Para muitos, Maria Madalena é a
apóstola dos apóstolos, a grande anunciadora do Cristo ressurreto. Outros
preferem não dar muita importância a essa figura, já que não se sabe muito
sobre ela e o que se sabe ainda é atravessado por interpretações equivocadas.
Apressadamente, pode-se concluir que essa personagem é encoberta pelos varões
por simples machismo.
Entretanto, a professora de
Teologia da Fordham University, de Nova York, Elizabeth Johnson pede uma
reflexão com mais vagar e profundidade na análise. “A situação de Maria Madalena
tem de ser vista sobre o pano de fundo de um problema mais amplo”, alerta.
Na entrevista a seguir, concedida
por e-mail à IHU On-Line, a teóloga afirma que toda a sistematização e
organização dos textos bíblicos se dá no interior de uma sociedade duramente
patriarcal. Ou seja, era natural para aquele tempo não se perceber a
importância, e sequer a presença, das mulheres. “Os autores focaram sua atenção
no que homens importantes disseram ou fizeram, desconsiderando outras pessoas
de menor importância, tais como mulheres ou escravos do sexo masculino”,
explica. Porém, “o simples fato de mulheres não serem mencionadas em um texto,
por exemplo, não quer dizer que elas não estivessem presentes ou atuantes”.

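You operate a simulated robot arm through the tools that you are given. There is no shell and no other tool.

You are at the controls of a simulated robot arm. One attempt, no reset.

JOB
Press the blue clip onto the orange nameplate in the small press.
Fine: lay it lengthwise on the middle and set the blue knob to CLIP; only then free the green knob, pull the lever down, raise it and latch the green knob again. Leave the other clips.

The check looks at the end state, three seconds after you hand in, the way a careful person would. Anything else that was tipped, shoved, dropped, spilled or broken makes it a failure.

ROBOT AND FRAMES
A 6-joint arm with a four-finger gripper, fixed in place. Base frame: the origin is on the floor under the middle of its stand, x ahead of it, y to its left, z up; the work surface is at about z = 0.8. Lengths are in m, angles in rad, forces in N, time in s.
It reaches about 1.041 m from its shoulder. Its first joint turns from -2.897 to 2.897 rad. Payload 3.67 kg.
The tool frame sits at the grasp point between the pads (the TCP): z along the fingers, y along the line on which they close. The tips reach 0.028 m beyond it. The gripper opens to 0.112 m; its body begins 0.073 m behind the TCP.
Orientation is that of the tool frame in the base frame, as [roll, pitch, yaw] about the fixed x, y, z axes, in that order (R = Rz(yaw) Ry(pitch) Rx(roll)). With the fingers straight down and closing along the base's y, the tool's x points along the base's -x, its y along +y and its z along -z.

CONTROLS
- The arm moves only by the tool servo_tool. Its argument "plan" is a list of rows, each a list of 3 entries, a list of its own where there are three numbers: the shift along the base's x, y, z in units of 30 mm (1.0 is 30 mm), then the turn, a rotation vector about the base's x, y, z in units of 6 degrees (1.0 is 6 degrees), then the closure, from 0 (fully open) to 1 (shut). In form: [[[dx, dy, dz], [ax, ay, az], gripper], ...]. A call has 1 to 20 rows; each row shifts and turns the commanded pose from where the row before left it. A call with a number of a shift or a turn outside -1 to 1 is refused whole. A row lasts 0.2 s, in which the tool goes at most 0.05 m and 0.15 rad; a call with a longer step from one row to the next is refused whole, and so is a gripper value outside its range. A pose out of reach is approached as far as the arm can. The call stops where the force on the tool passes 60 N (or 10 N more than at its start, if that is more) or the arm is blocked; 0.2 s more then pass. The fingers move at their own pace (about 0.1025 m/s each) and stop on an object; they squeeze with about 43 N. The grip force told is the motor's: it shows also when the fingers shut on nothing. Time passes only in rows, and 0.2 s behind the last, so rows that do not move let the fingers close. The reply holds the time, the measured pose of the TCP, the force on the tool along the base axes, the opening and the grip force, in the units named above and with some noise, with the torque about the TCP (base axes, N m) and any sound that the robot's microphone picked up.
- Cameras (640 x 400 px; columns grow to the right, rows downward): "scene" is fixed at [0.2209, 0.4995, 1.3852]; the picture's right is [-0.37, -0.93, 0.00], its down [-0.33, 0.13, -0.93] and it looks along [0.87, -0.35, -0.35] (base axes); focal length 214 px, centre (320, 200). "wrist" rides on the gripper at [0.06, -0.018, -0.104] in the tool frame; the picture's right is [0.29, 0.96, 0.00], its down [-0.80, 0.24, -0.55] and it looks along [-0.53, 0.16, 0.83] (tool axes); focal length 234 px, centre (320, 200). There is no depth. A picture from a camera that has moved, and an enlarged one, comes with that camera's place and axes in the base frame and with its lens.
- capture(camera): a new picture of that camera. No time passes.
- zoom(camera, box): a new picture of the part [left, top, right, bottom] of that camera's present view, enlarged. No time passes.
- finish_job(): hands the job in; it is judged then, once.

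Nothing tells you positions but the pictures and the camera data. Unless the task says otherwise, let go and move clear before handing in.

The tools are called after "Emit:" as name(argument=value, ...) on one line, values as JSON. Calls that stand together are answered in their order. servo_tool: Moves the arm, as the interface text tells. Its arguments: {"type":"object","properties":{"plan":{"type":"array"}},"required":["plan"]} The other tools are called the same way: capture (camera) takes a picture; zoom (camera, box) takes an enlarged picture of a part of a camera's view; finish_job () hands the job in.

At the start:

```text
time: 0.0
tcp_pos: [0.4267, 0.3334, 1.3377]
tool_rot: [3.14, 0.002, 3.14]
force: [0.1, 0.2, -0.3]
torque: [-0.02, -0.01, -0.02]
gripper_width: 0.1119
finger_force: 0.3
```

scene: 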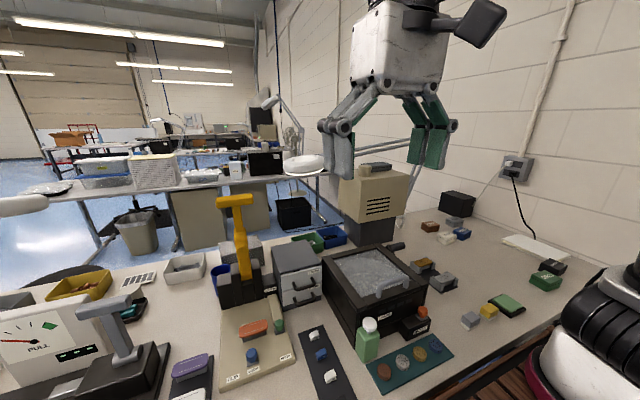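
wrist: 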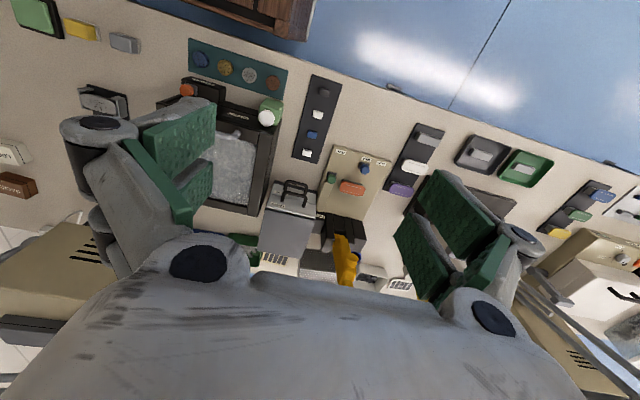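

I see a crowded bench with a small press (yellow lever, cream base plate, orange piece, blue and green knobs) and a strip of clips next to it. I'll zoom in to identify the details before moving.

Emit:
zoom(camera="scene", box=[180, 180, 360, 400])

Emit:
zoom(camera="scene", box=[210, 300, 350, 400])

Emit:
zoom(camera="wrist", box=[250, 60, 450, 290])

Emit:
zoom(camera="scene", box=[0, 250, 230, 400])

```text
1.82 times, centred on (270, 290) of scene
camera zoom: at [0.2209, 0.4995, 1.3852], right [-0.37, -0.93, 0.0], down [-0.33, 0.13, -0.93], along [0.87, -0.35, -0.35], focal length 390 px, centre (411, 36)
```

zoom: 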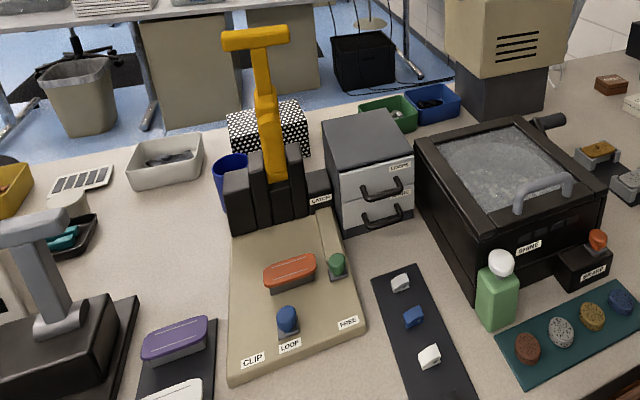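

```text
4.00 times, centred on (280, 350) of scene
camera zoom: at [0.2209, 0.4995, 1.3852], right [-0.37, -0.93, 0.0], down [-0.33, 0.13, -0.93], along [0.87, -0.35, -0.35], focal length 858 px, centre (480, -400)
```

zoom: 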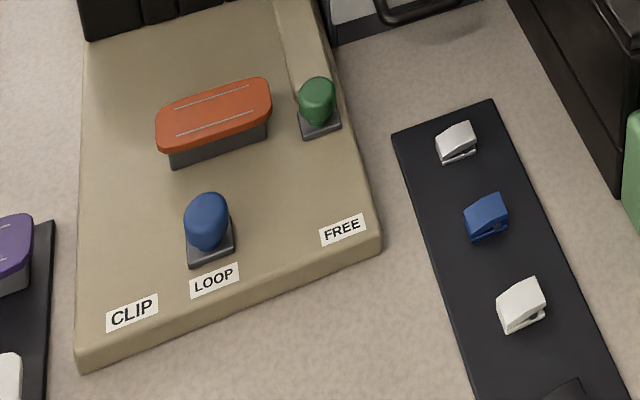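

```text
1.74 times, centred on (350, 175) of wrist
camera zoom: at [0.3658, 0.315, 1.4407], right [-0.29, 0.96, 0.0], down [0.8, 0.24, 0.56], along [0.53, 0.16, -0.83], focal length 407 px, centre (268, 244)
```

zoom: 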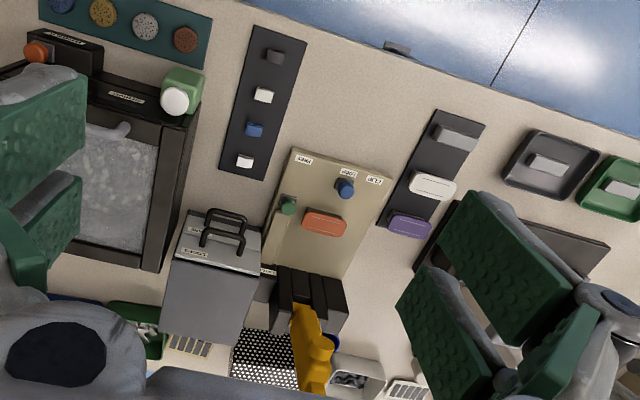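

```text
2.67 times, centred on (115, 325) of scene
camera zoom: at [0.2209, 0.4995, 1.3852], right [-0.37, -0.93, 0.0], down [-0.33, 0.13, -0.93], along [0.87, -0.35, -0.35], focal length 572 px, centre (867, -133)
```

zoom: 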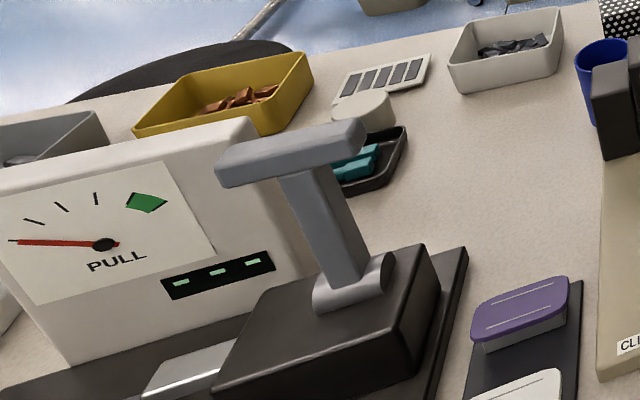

São justamente os movimentos de
releituras e análises feministas sobre as escrituras que hoje revelam o
verdadeiro papel da mulher entre os integrantes do movimento de Jesus. “Se
mulheres são efetivamente mencionadas em um texto, é provável que elas sejam tão
importantes que a história não poderia ser contada se elas fossem ignoradas”,
completa Elizabeth.
Assim, a teóloga entende que
“corrigindo as coisas, podemos permitir que Maria Madalena surja como modelo de
seguidora fiel, devotada do Senhor, e como liderança forte e independente na
igreja primitiva”. E vai além: “sua liderança desafia a Igreja toda a se
converter à participação das mulheres como discípulas em pé de igualdade no
século XXI”.
Elizabeth Johnson é professora de
Teologia nos programas de graduação e pós-graduação da Fordham University,
universidade jesuíta de Nova York, onde leciona Teologia sistemática e Teologia
feminista. Integrante da congregação religiosa Irmãs de São José de Brentwood,
é ex-presidente da American Theological Society e da Catholic Theological
Society. Faz parte do Conselho
Editorial dos periódicos Theological Studies, Horizons: Journal of the College
Theology Society e Theoforum. Elizabeth também é autora de Ask the Beasts:
Darwin and the God of Love (Bloomsbury, 2014).
Confira a entrevista.
Foto: Wikipedia
IHU On-Line - Como compreender a
figura de Maria Madalena e seu papel na história do cristianismo?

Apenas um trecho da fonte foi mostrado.